Note the call to plt.subplots (the s at end is important; there's a different function without the s) requires matplotlib 1.1 or greater. But your original example setup works as well. Also note that the axis is scaled to 700 instead of 640 because matplotlib would prefer to draw a tick at 700 and figures the extra white space isn't such a big deal.

Edit: I just wanted to point out the figsize parameter, dpi setting, and picture axes have nothing to do with the original issue, but I added them to match the original example.

As Chris mentions, you can call

intensity.set_xlim((0, 640))

You can instead pass in a keyword argument to only tweak the desired parameter:

intensity.set_xlim(right=640)

If you know that you want tight axis limits, but don't want to set it manually, the axes object can figure it out based on the data that's been plotted.

intensity.autoscale(tight=True)

Or if you only want to scale the x-axis:

intensity.autoscale(axis='x', tight=True)

Note autoscale is special because it will readjust if your data limits change (e.g. if you plot another data set that has 680 points).

Alternatively, you can use the margins method:

intensity.margins(0)

This sets both x and y axis limits to the data limits and adds the specified padding---in this case, 0. If you actually want some spacing in the y-direction then you can write:

intensity.margins(0, 0.1)

which adds spacing equal to 10% of the y data-interval. These functions all do what you want, but their different call signatures (and behaviors) are useful in different situations.
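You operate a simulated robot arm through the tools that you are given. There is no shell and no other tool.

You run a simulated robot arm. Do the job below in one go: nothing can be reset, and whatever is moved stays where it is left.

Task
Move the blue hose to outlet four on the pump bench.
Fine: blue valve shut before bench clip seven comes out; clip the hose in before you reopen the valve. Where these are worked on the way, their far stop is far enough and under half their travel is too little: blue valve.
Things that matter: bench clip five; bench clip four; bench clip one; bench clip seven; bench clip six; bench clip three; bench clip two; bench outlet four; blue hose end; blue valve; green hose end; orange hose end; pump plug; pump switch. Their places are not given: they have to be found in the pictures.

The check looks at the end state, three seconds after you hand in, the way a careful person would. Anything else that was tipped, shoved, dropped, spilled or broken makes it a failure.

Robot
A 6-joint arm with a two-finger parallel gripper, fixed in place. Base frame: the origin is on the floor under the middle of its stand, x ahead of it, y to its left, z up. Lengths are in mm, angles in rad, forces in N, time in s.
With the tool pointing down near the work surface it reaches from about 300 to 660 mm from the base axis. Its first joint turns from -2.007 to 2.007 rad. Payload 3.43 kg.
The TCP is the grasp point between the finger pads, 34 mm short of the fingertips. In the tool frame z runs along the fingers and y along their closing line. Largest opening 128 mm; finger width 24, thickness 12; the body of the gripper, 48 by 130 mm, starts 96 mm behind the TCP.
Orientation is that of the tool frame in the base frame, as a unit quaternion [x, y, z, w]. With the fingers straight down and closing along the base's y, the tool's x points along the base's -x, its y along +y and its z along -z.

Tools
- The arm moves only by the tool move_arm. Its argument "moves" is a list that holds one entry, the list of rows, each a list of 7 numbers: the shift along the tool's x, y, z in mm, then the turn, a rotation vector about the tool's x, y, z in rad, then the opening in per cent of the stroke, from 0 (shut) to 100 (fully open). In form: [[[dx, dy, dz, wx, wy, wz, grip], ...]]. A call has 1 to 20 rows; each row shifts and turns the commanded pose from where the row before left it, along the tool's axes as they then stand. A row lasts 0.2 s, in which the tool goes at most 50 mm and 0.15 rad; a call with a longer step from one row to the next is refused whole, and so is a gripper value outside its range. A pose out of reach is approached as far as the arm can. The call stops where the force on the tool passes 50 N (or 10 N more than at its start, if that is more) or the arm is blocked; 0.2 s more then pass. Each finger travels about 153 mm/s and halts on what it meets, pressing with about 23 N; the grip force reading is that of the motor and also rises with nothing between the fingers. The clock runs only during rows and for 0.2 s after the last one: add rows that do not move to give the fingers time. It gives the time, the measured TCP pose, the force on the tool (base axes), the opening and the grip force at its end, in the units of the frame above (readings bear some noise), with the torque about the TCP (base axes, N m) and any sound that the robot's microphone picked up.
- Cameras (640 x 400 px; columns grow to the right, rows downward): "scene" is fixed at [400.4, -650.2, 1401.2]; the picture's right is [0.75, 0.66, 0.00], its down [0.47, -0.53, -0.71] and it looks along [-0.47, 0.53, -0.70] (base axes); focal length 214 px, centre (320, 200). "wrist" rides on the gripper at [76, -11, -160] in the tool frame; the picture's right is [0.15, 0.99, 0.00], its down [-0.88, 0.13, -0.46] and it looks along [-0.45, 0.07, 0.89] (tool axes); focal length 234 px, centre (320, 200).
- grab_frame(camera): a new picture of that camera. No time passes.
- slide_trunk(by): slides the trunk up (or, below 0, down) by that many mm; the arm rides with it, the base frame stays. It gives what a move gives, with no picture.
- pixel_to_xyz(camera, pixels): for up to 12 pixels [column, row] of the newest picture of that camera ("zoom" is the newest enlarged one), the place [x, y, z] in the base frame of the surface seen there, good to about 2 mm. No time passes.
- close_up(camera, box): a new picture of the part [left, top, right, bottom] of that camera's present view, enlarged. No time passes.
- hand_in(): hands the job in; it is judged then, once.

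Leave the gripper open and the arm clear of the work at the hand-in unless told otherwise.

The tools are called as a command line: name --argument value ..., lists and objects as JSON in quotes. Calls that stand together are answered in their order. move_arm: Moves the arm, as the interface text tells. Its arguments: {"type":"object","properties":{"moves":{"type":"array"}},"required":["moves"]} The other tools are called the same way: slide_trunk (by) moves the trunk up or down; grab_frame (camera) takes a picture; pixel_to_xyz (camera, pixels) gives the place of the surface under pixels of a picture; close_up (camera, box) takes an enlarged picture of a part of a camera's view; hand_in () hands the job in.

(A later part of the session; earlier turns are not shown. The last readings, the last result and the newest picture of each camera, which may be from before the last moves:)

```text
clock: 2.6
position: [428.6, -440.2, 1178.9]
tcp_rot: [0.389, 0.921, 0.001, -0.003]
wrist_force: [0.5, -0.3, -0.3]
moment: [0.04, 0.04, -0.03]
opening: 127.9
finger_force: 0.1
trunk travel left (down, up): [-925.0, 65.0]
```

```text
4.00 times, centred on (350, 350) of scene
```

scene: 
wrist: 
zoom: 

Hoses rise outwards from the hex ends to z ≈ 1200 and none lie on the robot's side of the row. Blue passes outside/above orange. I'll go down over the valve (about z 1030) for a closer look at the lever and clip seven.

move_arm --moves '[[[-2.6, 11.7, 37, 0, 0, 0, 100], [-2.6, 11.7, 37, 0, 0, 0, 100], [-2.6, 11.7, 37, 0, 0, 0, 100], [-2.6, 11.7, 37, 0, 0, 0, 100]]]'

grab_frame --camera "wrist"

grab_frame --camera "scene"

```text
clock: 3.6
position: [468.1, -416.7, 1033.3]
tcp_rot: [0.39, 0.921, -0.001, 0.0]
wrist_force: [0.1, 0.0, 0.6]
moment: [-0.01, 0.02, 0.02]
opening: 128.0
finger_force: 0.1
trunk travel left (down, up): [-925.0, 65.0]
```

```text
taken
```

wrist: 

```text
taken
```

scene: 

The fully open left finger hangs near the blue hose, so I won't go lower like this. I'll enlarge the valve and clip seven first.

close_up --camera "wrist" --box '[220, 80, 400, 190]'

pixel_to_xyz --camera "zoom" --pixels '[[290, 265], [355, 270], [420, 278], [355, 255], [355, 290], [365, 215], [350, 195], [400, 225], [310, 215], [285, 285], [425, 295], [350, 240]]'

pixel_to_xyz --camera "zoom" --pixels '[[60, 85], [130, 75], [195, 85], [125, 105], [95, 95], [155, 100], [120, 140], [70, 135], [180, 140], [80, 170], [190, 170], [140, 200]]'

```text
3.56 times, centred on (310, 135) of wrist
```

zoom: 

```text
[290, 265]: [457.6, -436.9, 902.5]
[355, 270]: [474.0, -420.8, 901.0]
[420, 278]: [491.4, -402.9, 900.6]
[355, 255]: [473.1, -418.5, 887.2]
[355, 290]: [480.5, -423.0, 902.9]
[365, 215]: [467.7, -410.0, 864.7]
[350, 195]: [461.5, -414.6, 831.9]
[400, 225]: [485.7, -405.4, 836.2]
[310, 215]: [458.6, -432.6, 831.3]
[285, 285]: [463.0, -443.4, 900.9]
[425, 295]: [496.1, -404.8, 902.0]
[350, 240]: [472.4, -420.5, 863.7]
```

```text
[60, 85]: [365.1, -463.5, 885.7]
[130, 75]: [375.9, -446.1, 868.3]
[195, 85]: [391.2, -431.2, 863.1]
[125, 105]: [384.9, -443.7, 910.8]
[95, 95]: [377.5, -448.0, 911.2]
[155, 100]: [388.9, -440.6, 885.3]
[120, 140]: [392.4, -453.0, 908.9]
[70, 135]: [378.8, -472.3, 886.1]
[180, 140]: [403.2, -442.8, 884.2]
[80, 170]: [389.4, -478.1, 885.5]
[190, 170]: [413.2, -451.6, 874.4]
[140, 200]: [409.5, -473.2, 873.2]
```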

Edit: fixed keyword argument to set_xlim based on Chris's suggestion.

3 Comments

intensity.set_xlim(xmax=640) is incorrect. The keyword arguments to Axes.set_xlim are left and right. The function matplotlib.pyplot.xlim accepts xmin and xmax as keyword arguments, whereas matplotlib.axes.Axes.set_xlim does not. According to the documentation, the keyword arguments used to be xmin and xmax, although they make no reference to when this was changed.
@Chris Thanks for the correction. I've fixed this in the response.
Thanks for the comprehensive answer!